Orders for durable goods rose more than expected in May and a gauge of planned business spending gained for a third straight month, while existing single-family home prices posted their biggest rise in seven years in April.
In another better-than-expected report, the Conference Board's U.S. consumer confidence index rose in June, to 81.4 from a downwardly revised 74.3 in May, the private business research group reported.
The data was greeted with a touch of sarcasm as there is still apprehension among investors over the timing of the Federal Reserve's plans to ease back on its bond-buying program, a move that has rocked financial markets in recent weeks.
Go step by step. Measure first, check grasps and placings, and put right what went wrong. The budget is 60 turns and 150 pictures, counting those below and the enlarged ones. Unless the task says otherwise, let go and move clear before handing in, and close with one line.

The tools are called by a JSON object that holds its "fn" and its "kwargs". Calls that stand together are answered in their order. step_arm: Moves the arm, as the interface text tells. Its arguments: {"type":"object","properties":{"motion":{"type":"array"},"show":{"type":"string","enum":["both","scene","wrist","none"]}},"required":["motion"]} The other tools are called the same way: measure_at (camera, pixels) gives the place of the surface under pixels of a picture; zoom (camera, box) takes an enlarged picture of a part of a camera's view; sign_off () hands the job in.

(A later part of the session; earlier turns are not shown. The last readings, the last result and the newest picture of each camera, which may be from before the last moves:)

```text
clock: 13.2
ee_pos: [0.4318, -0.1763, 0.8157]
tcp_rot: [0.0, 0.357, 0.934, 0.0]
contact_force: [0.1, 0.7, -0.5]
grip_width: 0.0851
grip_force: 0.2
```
"Everyone loves it. The market is great, housing prices up 12 percent, durables goods up better than expected; nobody is worried about tapering anymore," said Ken Polcari, director of the NYSE floor division at O'Neil Securities in New York.
Global markets tracked by MSCI's all-country world equity index were up 0.64 percent, while the FTSEurofirst 300 index FTEU3> of leading European companies rose 1.36 percent, recovering some of the 5.5 percent it lost in the previous three trading days.
The Dow Jones industrial average was up 58.28 points, or 0.40 percent, at 14,717.84. The Standard & Poor's 500 Index was up 6.24 points, or 0.40 percent, at 1,579.33. The Nasdaq Composite Index was up 8.64 points, or 0.26 percent, at 3,329.40.
The pause in the market's recent rout began when two Fed policymakers on Monday downplayed the notion of an imminent end to the central bank's money-printing and said the market reaction was not yet a cause for concern.
Asian markets then capped a day of wild swings, during which Chinese stocks plunged to their lowest since the global financial crisis began, with a late rally on hopes authorities in China would step in to prevent a crisis.
China's central bank fueled the talk at a news briefing where it sought to allay fears of a credit squeeze by committing to guide interest rates to "reasonable" levels after they had been allowed to spike over the past week.
The dollar extended gains against the yen and euro on Tuesday after data showed sales of new U.S. single-family homes rose to their highest in nearly five years in May, confirming the housing market's strengthening tone.
The dollar rose against the yen to 97.77 yen from about 97.61 yen before the data, up 0.05 percent on the day.
The euro fell to a session low of $1.3069 from the $1.3102 it traded at before the data. It was trading at 1.3080, down 0.28 percent.
Prices of U.S. Treasuries edged down slightly in choppy trade, while German Bund futures pared their early gains on news of the manufacturing data.
The benchmark 10-year U.S. Treasury note was down 12/32, the yield at 2.5894 percent.
Bund futures traded at 140.34, just 3 ticks higher from Monday's close, compared with about 140.75 before the data.
Oil was above $101 a barrel, rebounding from a three-week low, as investor concern eased about a liquidity crunch in China and as Canadian pipeline closures threatened exports to the United States.
Brent crude slipped 7 cents to $101.09 a barrel. U.S. oil slid 31 cents to $94.88.
"Stock markets are up and commodity prices are up across the board," said Carsten Fritsch, analyst at Commerzbank in Frankfurt, adding that the Chinese officials' comments had prompted a change in market sentiment.